Saturday, July 23, 2005

Have the Terrorists Won Yet? 

As you have read elsewhere, Jean Charles de Menezes, a Brazilian electrician who had no connection to the London subway bombings, was shot five times in the head ("They pushed him onto the floor and unloaded five shots into him," witness Mark Whitby told the British Broadcasting Corp. "He looked like a cornered fox. He looked petrified") for the crime of Wearing a Topcoat While Swarthy.

Our venerated colleague Avedon Carol asks: "If we're going to be terrorized by police, what the hell is the point?"

On the opposite side of the moral aisle, Captain Ed of Captain's Quarters laments that the death of an innocent man may lead British police to hesitate slightly before pumping five rounds into the skull of the next suspect:
Many people will take this time to second-guess the London police and British special services. They will note the tragic consequences of a shoot-first policy that killed an apparently innocent man just trying to get to work, although one would expect that an innocent man would have stopped when commanded to do so instead of running for the nearest subway car. The police themselves will now second-guess themselves when it comes to making split-second decisions that could mean death in either direction.

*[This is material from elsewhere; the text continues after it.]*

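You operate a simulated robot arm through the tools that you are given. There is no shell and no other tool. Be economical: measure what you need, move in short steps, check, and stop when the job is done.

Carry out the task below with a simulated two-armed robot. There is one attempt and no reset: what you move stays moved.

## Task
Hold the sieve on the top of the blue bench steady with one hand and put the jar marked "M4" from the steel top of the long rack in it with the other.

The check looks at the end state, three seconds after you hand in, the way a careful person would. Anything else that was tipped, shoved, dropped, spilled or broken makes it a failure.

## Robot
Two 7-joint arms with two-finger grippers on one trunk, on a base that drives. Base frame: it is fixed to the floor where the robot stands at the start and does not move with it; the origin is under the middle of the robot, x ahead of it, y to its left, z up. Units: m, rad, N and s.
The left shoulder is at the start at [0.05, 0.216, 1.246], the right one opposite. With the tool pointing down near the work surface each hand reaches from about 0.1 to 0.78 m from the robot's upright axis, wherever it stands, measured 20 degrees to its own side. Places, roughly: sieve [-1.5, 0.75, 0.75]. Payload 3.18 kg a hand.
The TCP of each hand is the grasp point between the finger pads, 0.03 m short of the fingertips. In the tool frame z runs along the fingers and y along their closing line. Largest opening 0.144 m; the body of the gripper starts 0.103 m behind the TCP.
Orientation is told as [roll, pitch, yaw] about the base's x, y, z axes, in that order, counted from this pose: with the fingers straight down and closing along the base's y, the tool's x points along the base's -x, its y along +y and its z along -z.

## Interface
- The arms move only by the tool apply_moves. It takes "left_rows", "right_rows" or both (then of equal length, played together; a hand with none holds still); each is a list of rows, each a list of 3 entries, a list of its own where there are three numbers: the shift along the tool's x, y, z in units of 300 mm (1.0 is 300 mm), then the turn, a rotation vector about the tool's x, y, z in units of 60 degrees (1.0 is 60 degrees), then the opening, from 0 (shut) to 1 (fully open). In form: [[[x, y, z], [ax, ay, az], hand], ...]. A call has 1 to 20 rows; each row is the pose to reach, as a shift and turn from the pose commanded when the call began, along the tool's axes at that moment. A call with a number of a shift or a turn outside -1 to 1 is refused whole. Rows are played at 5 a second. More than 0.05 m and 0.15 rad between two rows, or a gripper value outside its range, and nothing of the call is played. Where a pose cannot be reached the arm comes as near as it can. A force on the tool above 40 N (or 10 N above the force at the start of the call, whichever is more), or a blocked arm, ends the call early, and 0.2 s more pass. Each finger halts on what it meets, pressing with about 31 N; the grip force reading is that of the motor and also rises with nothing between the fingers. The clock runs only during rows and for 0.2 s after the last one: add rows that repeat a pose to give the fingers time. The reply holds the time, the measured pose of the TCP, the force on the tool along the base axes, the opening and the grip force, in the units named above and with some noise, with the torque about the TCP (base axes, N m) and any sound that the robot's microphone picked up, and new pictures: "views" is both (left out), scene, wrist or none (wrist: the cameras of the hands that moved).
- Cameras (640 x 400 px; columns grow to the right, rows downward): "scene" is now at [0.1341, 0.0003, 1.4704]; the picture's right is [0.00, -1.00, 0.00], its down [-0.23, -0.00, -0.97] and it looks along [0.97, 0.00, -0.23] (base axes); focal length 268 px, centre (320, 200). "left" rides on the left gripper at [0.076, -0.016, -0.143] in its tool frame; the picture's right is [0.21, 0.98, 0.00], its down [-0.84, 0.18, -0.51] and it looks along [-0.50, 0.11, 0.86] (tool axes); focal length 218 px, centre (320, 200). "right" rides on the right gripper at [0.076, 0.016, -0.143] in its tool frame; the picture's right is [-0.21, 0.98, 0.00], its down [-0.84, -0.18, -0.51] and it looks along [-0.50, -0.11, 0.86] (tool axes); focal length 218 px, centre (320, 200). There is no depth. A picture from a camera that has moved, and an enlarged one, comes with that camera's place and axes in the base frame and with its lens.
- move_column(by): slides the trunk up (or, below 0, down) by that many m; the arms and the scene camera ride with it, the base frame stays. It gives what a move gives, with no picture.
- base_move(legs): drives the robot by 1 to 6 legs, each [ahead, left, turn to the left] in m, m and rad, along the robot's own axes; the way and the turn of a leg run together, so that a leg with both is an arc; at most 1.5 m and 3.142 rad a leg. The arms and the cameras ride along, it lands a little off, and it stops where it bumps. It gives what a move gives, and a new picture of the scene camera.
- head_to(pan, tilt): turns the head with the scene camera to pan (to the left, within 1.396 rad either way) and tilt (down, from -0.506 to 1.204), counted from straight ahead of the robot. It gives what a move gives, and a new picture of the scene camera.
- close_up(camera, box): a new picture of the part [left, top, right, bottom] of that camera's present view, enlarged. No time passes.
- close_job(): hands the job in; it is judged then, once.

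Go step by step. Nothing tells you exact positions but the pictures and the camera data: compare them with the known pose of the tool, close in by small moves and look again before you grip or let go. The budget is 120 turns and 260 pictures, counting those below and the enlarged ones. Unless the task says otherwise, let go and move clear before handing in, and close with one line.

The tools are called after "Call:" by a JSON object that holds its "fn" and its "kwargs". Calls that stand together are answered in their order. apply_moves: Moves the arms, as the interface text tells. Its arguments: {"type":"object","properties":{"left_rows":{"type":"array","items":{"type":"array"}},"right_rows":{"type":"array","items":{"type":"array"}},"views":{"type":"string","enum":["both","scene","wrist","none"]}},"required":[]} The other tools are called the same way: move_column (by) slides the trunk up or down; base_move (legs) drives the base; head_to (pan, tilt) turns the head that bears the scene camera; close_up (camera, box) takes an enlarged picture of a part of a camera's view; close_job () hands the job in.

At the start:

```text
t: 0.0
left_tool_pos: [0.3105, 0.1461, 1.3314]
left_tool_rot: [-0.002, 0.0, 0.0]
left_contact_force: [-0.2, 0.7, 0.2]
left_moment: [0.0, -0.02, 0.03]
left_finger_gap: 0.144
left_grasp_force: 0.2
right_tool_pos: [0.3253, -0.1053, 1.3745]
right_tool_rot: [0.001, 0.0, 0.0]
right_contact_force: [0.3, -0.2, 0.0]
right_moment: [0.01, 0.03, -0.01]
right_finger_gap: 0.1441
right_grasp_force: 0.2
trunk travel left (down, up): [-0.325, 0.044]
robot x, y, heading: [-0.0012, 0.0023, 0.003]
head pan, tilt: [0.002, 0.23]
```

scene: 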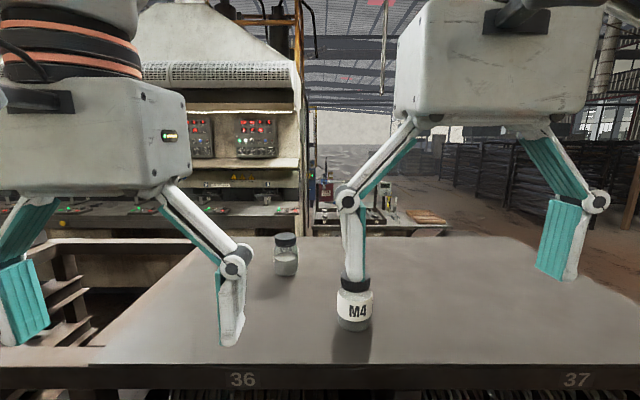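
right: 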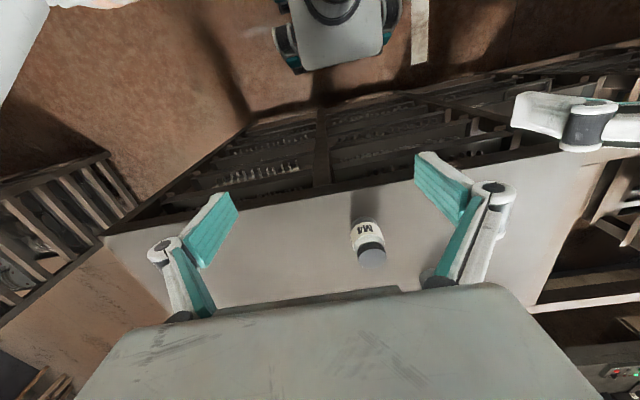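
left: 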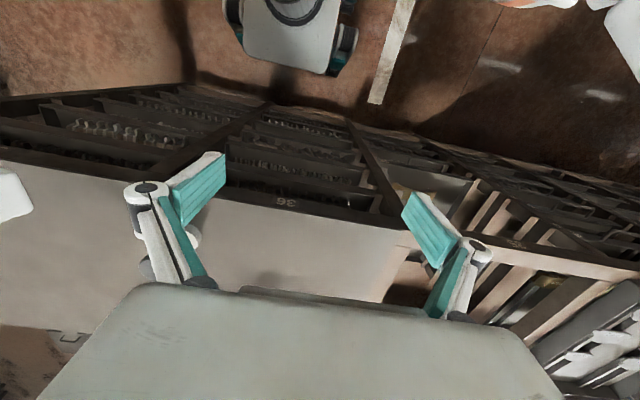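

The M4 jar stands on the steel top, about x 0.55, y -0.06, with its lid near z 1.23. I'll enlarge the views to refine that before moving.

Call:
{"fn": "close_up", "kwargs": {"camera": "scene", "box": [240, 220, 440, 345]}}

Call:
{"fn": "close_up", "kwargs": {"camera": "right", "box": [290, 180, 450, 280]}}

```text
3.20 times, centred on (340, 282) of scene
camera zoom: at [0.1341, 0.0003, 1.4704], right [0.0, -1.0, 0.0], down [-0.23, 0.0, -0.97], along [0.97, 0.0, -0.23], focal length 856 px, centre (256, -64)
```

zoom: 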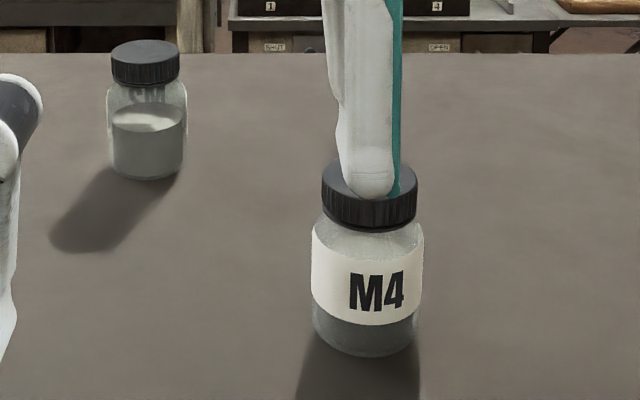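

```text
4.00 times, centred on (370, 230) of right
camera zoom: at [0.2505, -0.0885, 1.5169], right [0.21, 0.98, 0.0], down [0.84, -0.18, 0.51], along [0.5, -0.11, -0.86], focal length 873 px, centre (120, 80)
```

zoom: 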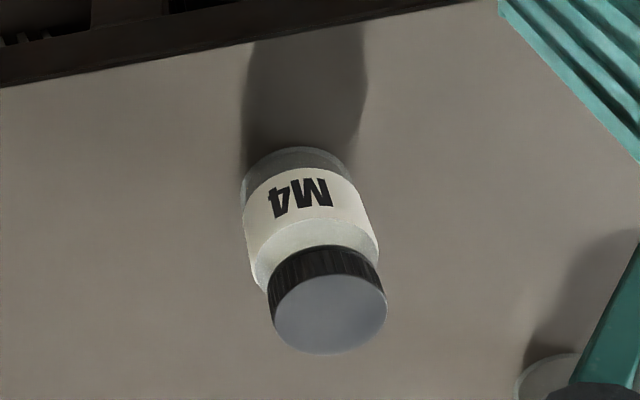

Debate on tactics has its place and its benefits, but when such debate comes, it has to take place in the proper context -- and that context is the war which Islamofascist terrorists have declared on the West.
In the mind of Captain Ed, "this shows the folly of treating captured terrorists as if they were POWs." Plainly he hasn't gotten the memo from Messrs. Gonzales, Yoo, et al, or he'd already know that we don't:
The Geneva Conventions exist to prevent civilian authorities to make these kinds of choices. It forces nations engaged in warfare to clothe their soldiers in recognizable uniforms so that civilians do not face these deadly consequences. The death of Menezes shows the wisdom of summary executions of infiltrators, spies, and saboteurs during wartime in order to discourage their use . . . . Al-Qaeda hides its operatives among non-combatants to not only avoid their own capture but also to maximize collateral damage in our response. Encouraging this by granting their terrorist minions GC protections only guarantees more of the tragedy that took Menezes' life.
So, to reiterate: 1) By promising humane treatment and due process to detainees, who may or may not be terrorists, we condemn untold numbers of innocent civilians to death at the hands of jittery subway cops. If, on the other hand, we subject our captives to torture, extraordinary rendition, and perpetual imprisonment, the practice of terrorism will immediately cease, and dusky bearded men in coats will be free to ride the tube with impunity. 2) The threat of summary execution serves as a powerful deterrent to suicide bombers, who might think twice about blowing themselves to smithereens if they knew that police were prepared to shoot them for it.

Got that?

UPDATE: New details emerge. The Boston Globe reports that the house from which Menezes emerged had been under surveillance, and that he "entered the Stockwell station by jumping a turnstile" -- which may explain his intital instinct to run when "as many as 20 plainclothes officers pursued" him onto the train where he was killed. (A Guardian account suggests that he jumped the turnstile after police told him to halt.) The official statement from Scotland Yard does not indicate whether the plainclothesmen identified themselves as police officers; we're looking for an eyewitness account that might answer that question, and when we track one down we'll post it.

The Australian adds a few more specifics:
WHEN an alert flashed to the control room of Operation Kratos at Scotland Yard that a suspected suicide bomber was entering an Underground station, a senior officer was asked to make a snap decision.

His judgment that the London public was again under threat led to advice to officers at the scene that the man should be "neutralised".

Seconds later three plainclothes officers jumped on a man on a Northern Line train and one pumped five bullets from an automatic pistol into his head . . . .

The officer who fired the bullets into Menezes is now facing investigation and possible criminal charges.

So too is the "gold commander" - a deputy assistant commissioner or above, according to police sources - who gave the instruction to open fire if it was felt necessary.

Even Ken Livingstone, the left-wing mayor of London, admitted last week that police had to have a shoot-to-kill policy to counter the terrorist threat in the city.

But yesterday, in the cold light of the tragic mistake, the policy was under review.

Police sources said the officer who fired the shots would almost certainly be relieved from firearms duties during the inquiry but would not be suspended from the specialist counter-terrorist section of the metropolitan police's SO19 firearms wing.
The obvious question here: Menezes was under surveillance from the moment he left his house. According to the Guardian story above, "several plainclothes police officers" followed him onto the #2 bus he rode to Stockwell. If he sent up that many red flags, why wasn't he stopped and searched before he entered the tube station, where a bomb on his person would be guaranteed to do the maximum amount of damage?